24/07/20
Um virus bem mais difícil de matar
Eu sei que voce ainda acredita que prefeitos e governadores estão preocupados com a saúde da população neste momento de pandemia, mas eu não tenho mais esta ilusão. O que começou como uma emergência séria virou uma oportunidade única para desvios e enriquecimento.
Quanto mais demora a pandemia, mais verbas federais são enviadas a prefeitos e governadores para ser usadas sem licitação nem controle. Obras não precisam ser iniciadas ou continuadas, serviços podem ficar precários desde que a Saúde seja mantida e a fiscalização desaparece.
Não me surpreendi com a descoberta de prefeitos registrando como "por coronavirus" mortes de pessoas que tiveram infarto, AVC e até câncer. Um grande número de óbitos por Covid-19 garante um valor muito maior de recursos para controlar a epidemia na cidade. Sem casos, sem grana extra.

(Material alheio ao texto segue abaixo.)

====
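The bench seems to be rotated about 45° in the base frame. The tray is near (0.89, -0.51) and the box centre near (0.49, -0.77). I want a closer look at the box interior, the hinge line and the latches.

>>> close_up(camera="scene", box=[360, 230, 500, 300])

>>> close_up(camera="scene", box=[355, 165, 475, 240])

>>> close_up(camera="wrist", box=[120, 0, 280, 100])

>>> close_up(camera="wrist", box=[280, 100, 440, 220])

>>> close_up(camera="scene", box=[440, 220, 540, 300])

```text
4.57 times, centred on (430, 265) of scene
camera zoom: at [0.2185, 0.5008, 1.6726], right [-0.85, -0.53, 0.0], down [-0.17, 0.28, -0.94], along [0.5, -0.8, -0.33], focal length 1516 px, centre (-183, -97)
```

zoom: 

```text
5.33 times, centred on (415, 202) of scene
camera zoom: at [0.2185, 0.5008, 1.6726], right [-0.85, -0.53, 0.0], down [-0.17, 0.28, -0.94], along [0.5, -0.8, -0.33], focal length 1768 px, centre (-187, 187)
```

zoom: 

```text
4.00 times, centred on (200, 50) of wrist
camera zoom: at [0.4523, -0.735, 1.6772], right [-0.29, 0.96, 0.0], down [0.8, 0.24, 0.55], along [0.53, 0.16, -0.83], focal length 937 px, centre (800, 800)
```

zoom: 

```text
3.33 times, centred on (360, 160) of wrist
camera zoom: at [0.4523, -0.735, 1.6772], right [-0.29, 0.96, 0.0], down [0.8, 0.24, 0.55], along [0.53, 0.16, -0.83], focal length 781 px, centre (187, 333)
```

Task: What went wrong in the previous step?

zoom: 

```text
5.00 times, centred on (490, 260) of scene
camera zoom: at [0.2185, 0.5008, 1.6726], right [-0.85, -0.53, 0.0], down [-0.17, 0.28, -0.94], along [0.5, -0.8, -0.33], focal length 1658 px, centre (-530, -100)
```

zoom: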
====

Na minha cidade, Itabuna, o prefeito sentou em cima dos R$ 68 milhões que recebeu neste ano apenas para o combate ao coronavirus. Todos esperavam que ele gastasse tudo rapidamente, em compras superfaturadas e com gordas comissões para ele e sua família. É o retrospecto do sujeito.
Ao invés disso, não gastou em nada, preferindo deixar a população indefesa diante do virus. O dinheiro daria para construir 3 hospitais, com sobra. Mas ele não comprou nenhum respirador, não instalou nenhuma UTI, não contratou nenhum médico, não abasteceu a rede com remédios nem insumos.
Há a desconfiança de que não gastou nada porque não encontrou uma maneira de desviar sua fatia. Talvez perceba que a Polícia Federal está caçando, duramente, os secretários, prefeitos e governadores que desviaram o dinheiro que deveria salvar vidas. Vários já estáo na cadeia ou respondendo a impechment.
Porém a PF terá um trabalho ainda maior a partir de agora. Preocupado com a saúde da população, o Governo Federal emitiu uma MP em março, aprovada hoje pelo Senado, para agilizar as compras de materiais e os gastos de prefeitos e governadores para o combate ao coronavirus. A intenção foi a melhor possível, mas...
Como observou o ministro da CGU, a corrupção na saúde já corria solta muito antes da pandemia. É endêmica. A regra dos gestores públicos no Brasil é roubar para si e os amigos. A exceção é sair da prefeitura ou do governo morando na mesma casa, com o mesmo patrimônio.
Então, apesar das boas intenções, a MP tratou bandidos como gente honesta e o resultado é previsível. Com ela, a compra de equipamentos, medicamentos, contratação de bens e serviços podem ser feitos sem licitação. A exigência é que seja feita "em situação de emergência, com risco à segurança de pessoas".
Não é preciso ser vidente para saber que toda compra a partir da MP é "em situação de emergência, com risco à segurança de pessoas". A MP também libera a contratação de empresa que não está em dia com impostos nem regular em caso de "restrição de fornecedores". Ou seja, sempre haverá restrição de fornecedores.
Os contratos terão duração de até seis meses, podendo ser prorrogados por períodos sucessivos "enquanto a emergência de saúde pública durar, com acréscimo de até 50% do valor inicial". Esqueça o "até", ele será sempre aplicado e pelo valor máximo.
As cidades vão esticar a emergência ao máximo, mantendo pelo menos uns 10 casos ativos mesmo que o virus seja erradicado no país. Se não houver casos, cria-se... Esta pandemia mudou o mundo para sempre, sem volta. Mudou a economia, as relações de trabalho, o lazer, a cultura, o esporte, o ensino, a saúde, tudo.
O que eu espero é que também mude a impunidade histórica do Brasil e que milhares de prefeitos e governadores passem uma temporada na cadeia pelas fraudes que vêm fazendo com as verbas, bilionárias, que o Governo Federal repassa para combater o virus.
Acabar com o coronavirus será mais fácil que erradicar o virus da corrupção nacional.